Abstract:  The future Deep Underground Neutrino Experiment (DUNE), which aims to resolve the neutrino mass hierarchy and measure CP violation, relies on a 40 kton liquid argon detector and a neutrino beam delivered from a multi-MW proton driver driving the Long Baseline Neutrino Facility (LBNF), sited at Fermilab. The existing beamline has achieved 700 kW operation, with a new SRF linac and other upgrades expected to support 1.2 MW of beam power at 120 GeV. Eventual operation at 2 MW or greater is desired. Performance of the existing Linac and Booster is limited by beam loss driven by space charge. An accelerator R&D program has been started in an effort to overcome such limitations, and the Integrable Optics Test Accelerator (IOTA) is under construction with the goal of investigating space charge effects, beam halo formation, particle losses, beam instabilities, etc. The array of planned experiments will be discussed, as well as the current status of construction and commissioning.

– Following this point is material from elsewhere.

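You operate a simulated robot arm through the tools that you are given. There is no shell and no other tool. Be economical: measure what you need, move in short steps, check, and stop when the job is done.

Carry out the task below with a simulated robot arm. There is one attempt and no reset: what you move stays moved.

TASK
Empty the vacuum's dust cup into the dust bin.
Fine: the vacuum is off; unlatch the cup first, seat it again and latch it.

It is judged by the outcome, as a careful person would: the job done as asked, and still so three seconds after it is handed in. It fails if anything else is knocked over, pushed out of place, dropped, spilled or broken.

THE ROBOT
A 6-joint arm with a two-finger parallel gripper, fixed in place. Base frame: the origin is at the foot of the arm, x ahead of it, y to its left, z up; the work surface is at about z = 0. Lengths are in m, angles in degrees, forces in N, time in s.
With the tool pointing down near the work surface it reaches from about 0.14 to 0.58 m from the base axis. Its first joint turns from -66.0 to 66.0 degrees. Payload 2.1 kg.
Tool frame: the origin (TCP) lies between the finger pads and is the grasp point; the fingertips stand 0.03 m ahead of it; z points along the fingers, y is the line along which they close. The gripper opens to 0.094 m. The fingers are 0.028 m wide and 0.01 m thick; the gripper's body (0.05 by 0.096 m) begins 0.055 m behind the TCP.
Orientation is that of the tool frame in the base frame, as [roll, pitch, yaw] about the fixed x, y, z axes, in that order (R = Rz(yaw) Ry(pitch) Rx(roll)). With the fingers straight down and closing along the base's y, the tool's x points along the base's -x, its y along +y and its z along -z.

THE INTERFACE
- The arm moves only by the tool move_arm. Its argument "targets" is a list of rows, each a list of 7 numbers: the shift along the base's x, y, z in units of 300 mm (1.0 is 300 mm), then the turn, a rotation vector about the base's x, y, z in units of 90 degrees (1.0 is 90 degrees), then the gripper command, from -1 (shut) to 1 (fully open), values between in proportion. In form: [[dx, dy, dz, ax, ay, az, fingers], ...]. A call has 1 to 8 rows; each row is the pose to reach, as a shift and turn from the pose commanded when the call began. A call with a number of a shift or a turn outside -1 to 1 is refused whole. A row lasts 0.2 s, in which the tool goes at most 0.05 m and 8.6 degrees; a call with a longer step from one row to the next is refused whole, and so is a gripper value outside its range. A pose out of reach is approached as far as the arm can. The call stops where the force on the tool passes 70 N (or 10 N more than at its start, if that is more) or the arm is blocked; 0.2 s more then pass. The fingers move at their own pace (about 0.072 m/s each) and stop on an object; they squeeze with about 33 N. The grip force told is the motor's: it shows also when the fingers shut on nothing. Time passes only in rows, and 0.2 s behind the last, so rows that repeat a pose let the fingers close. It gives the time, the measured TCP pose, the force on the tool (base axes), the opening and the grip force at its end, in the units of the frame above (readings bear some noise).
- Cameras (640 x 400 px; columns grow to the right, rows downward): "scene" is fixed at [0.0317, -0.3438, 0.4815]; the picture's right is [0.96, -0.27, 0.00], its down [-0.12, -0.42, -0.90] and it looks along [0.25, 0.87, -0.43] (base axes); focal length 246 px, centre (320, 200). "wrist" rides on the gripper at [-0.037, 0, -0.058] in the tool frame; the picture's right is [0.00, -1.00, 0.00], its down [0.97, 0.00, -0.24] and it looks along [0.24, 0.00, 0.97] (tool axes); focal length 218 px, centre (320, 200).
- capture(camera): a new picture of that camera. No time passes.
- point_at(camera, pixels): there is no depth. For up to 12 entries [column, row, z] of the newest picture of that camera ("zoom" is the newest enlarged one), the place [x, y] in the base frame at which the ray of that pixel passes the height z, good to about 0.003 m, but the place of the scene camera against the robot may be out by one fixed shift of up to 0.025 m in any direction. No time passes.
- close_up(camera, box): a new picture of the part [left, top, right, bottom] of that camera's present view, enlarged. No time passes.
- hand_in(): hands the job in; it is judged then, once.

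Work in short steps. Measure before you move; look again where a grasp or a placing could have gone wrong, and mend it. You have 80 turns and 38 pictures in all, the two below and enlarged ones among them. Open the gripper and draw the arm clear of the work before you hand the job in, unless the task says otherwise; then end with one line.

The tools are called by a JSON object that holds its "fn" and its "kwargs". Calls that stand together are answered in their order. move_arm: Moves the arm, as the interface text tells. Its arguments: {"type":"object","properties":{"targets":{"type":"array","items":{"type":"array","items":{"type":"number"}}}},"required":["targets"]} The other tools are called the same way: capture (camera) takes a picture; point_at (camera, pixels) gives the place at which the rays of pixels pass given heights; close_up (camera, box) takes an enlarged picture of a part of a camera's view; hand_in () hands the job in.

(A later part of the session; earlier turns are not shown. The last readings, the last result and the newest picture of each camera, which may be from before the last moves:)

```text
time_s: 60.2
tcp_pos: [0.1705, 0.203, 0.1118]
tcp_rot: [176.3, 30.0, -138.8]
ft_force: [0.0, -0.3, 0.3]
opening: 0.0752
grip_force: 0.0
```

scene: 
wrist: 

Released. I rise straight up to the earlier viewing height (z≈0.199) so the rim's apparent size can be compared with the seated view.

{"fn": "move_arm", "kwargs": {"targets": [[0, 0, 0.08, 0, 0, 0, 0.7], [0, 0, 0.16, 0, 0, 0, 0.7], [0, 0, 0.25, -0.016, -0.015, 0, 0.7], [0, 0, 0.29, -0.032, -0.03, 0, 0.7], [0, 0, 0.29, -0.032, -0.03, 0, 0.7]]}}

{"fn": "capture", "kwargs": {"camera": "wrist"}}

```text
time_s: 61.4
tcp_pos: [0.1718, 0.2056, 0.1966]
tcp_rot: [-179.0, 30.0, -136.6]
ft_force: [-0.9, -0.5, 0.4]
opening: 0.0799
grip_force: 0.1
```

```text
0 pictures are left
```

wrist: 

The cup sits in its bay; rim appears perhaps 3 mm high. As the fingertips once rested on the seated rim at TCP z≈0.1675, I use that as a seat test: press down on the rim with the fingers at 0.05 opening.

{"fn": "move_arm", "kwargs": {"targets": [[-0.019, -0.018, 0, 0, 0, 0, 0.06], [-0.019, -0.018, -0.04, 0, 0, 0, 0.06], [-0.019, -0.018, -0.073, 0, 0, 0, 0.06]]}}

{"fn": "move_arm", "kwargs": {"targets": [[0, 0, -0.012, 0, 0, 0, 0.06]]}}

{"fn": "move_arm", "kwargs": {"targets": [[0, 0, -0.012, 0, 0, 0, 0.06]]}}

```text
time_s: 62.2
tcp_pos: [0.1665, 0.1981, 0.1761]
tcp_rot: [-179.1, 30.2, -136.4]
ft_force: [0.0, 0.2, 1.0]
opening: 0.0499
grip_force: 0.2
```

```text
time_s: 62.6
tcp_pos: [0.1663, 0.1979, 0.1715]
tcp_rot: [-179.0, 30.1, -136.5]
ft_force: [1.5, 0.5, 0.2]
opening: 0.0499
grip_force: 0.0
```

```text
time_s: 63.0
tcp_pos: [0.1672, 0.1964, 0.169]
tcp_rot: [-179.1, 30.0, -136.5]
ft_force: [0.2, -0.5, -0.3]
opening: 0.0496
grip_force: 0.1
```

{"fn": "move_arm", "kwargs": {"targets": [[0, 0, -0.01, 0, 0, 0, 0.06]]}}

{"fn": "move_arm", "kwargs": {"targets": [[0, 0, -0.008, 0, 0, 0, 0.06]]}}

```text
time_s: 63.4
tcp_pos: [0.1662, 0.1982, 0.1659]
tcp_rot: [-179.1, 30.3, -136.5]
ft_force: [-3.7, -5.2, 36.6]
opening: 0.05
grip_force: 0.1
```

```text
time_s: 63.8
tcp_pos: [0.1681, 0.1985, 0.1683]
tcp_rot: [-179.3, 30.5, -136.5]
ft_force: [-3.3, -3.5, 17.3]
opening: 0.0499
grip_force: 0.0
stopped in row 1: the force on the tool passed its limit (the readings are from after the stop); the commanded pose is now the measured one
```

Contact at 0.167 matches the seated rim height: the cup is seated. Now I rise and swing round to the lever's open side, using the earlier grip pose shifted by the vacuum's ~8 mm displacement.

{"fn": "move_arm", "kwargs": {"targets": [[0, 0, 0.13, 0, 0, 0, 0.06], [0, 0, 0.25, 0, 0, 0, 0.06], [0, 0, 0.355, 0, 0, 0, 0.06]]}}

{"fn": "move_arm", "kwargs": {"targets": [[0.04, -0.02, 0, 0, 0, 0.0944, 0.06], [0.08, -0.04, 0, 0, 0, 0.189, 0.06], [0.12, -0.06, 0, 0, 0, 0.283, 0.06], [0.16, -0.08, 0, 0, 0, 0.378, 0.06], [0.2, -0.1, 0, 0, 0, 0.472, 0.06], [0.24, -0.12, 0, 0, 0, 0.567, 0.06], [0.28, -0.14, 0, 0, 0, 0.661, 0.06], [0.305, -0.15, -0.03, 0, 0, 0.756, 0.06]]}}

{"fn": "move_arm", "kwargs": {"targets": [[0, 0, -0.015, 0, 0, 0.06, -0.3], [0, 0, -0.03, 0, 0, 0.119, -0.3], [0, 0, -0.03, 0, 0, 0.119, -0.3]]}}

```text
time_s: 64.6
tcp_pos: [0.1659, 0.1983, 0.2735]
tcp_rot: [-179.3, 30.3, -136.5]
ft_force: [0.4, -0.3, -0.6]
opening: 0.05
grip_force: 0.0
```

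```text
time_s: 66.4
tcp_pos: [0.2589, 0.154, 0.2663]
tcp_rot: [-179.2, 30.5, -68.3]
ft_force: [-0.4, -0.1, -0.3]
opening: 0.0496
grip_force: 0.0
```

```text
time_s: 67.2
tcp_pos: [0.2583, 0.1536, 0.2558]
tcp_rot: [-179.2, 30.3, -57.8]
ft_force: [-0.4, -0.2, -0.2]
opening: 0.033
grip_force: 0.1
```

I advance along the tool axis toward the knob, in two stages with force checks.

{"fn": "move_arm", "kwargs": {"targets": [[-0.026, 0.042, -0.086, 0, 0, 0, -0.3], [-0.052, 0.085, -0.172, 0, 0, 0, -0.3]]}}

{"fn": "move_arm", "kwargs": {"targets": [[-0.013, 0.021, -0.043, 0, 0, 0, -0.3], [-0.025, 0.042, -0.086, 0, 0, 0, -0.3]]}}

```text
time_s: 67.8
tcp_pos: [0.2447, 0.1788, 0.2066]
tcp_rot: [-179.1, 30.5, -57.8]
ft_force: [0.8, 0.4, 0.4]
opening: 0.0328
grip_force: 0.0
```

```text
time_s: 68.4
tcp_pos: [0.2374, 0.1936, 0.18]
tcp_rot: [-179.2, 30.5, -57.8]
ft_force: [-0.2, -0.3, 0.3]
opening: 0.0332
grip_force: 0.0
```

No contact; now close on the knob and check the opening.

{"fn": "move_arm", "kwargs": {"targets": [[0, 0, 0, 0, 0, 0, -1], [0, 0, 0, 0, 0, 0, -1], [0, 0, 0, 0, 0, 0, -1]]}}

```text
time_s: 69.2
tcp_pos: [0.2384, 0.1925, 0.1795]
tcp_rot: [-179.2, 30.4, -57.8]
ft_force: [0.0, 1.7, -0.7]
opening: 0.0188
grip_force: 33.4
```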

Monday, Aug 28 at 11:00 AM
NSCL Lecture Hall 1200
Eric Lunderberg, NSCL
Subbarrier Coulomb Excitation at RaA3 - Commissioning of the SeGA-JANUS Experimental Setup

Abstract:  COMMITTEE: Alexandra Gade (Chairperson), Sean Liddick, Wayne Repko, Michael Thoennessen, Vladimir Zelevinsky. THESIS IS ON DISPLAY IN ROOM 1312 BPS BLDG. AND THE NSCL

Tuesday, Aug 29 at 10:00 AM
NSCL Lecture Hall 1200
Michael Thoennessen, Associate Director for User Relations, FRIB
10,000 days (almost) at the NSCL
Tuesday, Aug 29 at 2:00 PM
NSCL Lecture Hall 1200
Dayah Chrisman, NSCL
Unbound States in the Island of Inversion

Abstract:  COMMITTEE:Michael Thoennessen (Chairperson),S. Bogner, J. Singh, A. Spyrou, K. Tollefson

Wednesday, Sep 06 at 4:10 PM
NSCL Lecture Hall 1200
Michael Lisa, The Ohio State University
Subatomic fluid spintronics - Global hyperon polarization in heavy ion collisions at RHIC

Abstract:  In 1915, Barnett et al found that rotation of a metal cylinder can induce a magnetization in the object. This remains a rare example of a coupling between macroscopic mechanical rotation and quantum spin (though this was not the paradigm of the day). Just last year (2016), Takahashi et al discovered the first polarization of electrons induced by mechanical vorticity induced by viscous effects in a fluid; they thus heralded the new field of fluid spintronics. In 2000, first collisions at Brookhaven National Lab's Relativistic Heavy Ion Collider (RHIC) led to the surprising discovery that the deconfined quark-gluon plasma (QGP) is best described as a "nearly perfect fluid." These fluid properties remain the focus of intense study, and are providing insights into the Strong force in the non-perturbative regime. However, fundamental features of the fluid-- including its vorticity-- are largely unexplored. I will discuss recent measurements by the STAR Collaboration at RHIC, on the spin alignment, or polarization, of Lambda hyperons with the angular momentum of the collision. I will argue that a RHIC collision generates the subatomic analog of Takahashi's observation, the vorticity generated by initial viscous forces and maintained by subsequent low viscosity. These measurements allow an estimate of both the vorticity of the QGP and the magnetic field in which it evolves. Both of these quantities far surpass any known system in the universe. Furthermore, knowledge of both is crucial to recent studies that may reveal the onset of chiral symmetry restoration in QCD.